**WORK TO COMPLETE:**
Return exactly and only these lines: the first of the listing through the one containing "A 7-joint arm". The answer is a Markdown table with a number under Nr and the line under Value; leave empty lines out.

---

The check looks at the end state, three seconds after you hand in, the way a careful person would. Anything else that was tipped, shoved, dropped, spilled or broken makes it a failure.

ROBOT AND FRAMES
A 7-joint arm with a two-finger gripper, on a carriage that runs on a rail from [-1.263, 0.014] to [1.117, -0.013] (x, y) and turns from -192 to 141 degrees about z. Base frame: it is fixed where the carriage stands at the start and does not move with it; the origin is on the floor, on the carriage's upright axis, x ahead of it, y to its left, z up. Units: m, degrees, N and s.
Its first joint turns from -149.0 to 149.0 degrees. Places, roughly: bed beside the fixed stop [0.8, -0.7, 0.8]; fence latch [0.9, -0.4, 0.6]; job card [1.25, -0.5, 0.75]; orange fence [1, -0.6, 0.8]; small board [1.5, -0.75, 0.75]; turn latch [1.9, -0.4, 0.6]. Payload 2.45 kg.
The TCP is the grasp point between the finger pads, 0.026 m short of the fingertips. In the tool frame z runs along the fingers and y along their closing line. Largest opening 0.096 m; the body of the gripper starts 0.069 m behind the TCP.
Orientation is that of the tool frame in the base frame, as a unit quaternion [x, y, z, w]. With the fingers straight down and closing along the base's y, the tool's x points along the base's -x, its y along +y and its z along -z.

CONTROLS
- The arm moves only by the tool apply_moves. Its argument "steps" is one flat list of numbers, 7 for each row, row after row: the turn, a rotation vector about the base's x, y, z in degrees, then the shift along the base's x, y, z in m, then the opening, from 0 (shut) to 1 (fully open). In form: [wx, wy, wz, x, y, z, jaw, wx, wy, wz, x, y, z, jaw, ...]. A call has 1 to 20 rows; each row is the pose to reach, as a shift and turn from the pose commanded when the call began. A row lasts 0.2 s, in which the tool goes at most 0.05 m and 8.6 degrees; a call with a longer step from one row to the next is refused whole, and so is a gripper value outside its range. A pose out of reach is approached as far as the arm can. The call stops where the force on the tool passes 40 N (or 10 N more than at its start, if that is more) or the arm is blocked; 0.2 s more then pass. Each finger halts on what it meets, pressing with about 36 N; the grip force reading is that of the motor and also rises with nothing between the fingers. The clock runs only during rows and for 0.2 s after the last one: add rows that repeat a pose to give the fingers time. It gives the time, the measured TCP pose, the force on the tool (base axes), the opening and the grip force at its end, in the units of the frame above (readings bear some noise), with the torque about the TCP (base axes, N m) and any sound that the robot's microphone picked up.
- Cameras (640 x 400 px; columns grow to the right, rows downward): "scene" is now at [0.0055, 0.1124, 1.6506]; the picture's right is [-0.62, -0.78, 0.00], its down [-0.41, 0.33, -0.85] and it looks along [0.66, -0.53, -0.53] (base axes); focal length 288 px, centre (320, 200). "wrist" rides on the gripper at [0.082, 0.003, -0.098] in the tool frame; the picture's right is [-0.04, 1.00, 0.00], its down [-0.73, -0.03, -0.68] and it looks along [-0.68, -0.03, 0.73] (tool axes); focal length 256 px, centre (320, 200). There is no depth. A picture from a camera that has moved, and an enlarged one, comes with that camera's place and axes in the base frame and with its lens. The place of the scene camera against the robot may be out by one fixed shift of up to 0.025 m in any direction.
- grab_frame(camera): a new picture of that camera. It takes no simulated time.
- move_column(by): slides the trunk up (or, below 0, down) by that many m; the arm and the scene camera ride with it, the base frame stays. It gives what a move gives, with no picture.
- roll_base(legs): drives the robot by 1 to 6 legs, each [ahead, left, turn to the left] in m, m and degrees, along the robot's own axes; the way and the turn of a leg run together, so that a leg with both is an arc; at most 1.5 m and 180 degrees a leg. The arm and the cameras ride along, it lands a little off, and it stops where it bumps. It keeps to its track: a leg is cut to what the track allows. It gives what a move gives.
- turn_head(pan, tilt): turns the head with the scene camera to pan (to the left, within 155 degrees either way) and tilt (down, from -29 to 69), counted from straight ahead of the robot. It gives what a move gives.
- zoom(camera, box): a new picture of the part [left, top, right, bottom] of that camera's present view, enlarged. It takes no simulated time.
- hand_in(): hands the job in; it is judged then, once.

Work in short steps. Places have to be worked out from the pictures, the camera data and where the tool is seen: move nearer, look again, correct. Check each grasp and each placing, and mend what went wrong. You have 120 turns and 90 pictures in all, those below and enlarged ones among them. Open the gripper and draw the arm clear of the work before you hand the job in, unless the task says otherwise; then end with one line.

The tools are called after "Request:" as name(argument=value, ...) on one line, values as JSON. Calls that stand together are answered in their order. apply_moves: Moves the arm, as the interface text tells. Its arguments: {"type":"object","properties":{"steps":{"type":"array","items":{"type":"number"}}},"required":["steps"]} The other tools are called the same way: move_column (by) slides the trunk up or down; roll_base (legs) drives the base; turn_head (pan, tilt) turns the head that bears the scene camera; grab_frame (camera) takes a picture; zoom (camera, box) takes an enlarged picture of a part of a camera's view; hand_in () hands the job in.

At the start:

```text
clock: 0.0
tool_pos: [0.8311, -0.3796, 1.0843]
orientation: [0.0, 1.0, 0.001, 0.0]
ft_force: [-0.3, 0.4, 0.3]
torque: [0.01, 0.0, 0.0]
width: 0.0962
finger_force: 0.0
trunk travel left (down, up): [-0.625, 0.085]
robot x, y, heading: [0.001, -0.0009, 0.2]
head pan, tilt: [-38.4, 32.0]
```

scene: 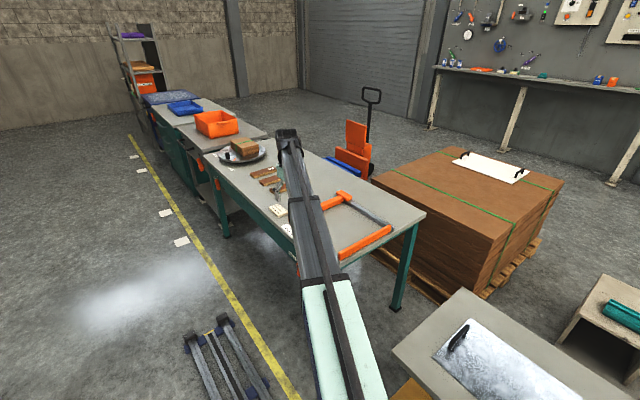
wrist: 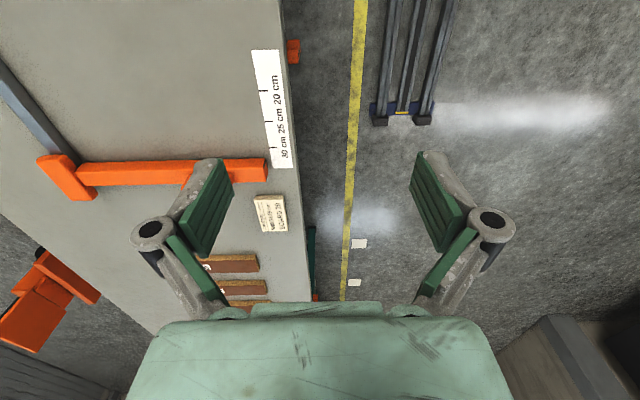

---

**PROBLEM SOLUTION:**
| Nr | Value |
|---|---|
| 1 | The check looks at the end state, three seconds after you hand in, the way a careful person would. Anything else that was tipped, shoved, dropped, spilled or broken makes it a failure. |
| 2 | ROBOT AND FRAMES |
| 3 | A 7-joint arm with a two-finger gripper, on a carriage that runs on a rail from [-1.263, 0.014] to [1.117, -0.013] (x, y) and turns from -192 to 141 degrees about z. Base frame: it is fixed where the carriage stands at the start and does not move with it; the origin is on the floor, on the carriage's upright axis, x ahead of it, y to its left, z up. Units: m, degrees, N and s. |